### Short task
Your task is to copy each line that has the word "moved".

▬▬▬▬▬▬

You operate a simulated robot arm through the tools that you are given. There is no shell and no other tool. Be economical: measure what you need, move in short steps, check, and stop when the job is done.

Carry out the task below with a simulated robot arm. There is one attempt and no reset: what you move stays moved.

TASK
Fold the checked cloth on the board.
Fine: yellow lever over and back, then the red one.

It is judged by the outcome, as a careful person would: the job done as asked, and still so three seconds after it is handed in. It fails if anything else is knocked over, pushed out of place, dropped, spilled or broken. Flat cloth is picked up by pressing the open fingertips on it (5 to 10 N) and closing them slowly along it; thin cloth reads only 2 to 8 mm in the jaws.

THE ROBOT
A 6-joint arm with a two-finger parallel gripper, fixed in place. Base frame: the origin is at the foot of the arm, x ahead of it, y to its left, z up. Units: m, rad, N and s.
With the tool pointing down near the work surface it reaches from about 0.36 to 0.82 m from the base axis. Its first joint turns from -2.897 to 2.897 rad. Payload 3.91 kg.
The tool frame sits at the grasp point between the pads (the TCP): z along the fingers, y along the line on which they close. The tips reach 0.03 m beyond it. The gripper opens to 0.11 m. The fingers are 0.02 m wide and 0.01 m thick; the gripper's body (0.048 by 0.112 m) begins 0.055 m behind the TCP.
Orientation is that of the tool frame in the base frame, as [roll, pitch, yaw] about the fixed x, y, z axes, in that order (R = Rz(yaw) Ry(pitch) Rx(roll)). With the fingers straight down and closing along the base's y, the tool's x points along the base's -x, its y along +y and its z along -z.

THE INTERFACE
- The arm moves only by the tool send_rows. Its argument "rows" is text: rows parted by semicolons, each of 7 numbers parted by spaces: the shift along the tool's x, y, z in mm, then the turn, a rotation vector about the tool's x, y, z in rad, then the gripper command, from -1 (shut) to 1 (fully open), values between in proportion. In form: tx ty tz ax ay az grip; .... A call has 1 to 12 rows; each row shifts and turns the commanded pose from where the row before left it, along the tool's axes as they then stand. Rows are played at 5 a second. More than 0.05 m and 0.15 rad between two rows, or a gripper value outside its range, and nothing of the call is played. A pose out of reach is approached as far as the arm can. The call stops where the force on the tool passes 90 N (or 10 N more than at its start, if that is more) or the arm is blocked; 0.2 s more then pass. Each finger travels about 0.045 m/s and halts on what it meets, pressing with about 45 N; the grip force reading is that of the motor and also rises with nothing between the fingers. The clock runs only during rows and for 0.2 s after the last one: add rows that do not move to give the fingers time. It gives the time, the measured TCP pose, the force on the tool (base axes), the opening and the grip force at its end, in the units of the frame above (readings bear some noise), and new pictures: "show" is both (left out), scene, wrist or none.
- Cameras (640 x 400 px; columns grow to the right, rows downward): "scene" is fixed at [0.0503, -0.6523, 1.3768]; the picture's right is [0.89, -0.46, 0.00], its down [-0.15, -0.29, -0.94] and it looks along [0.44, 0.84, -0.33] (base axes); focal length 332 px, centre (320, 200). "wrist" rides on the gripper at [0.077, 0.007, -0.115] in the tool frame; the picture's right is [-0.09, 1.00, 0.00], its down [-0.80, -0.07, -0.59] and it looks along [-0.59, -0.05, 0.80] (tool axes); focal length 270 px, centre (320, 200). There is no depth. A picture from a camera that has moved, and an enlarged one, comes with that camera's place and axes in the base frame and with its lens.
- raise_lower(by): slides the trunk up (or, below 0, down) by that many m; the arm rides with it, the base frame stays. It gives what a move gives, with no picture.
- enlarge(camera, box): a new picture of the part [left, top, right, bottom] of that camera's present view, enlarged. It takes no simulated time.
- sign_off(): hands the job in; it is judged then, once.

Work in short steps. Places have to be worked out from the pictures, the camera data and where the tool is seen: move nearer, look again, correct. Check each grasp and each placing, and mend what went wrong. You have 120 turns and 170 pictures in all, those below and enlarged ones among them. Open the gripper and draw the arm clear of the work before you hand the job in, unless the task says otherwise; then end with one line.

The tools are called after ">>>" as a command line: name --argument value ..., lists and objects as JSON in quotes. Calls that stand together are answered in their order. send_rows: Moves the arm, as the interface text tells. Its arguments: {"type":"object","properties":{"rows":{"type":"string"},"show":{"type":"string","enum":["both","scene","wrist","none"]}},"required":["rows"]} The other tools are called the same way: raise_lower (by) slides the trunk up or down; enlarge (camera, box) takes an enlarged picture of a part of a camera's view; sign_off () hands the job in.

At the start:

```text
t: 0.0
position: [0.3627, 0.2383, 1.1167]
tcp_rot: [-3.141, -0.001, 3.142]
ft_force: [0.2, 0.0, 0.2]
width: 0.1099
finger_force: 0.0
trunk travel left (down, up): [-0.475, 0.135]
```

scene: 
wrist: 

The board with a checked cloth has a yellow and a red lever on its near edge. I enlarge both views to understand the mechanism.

▬▬▬▬▬▬

### Answer to this problem
Carry out the task below with a simulated robot arm. There is one attempt and no reset: what you move stays moved.
- Cameras (640 x 400 px; columns grow to the right, rows downward): "scene" is fixed at [0.0503, -0.6523, 1.3768]; the picture's right is [0.89, -0.46, 0.00], its down [-0.15, -0.29, -0.94] and it looks along [0.44, 0.84, -0.33] (base axes); focal length 332 px, centre (320, 200). "wrist" rides on the gripper at [0.077, 0.007, -0.115] in the tool frame; the picture's right is [-0.09, 1.00, 0.00], its down [-0.80, -0.07, -0.59] and it looks along [-0.59, -0.05, 0.80] (tool axes); focal length 270 px, centre (320, 200). There is no depth. A picture from a camera that has moved, and an enlarged one, comes with that camera's place and axes in the base frame and with its lens.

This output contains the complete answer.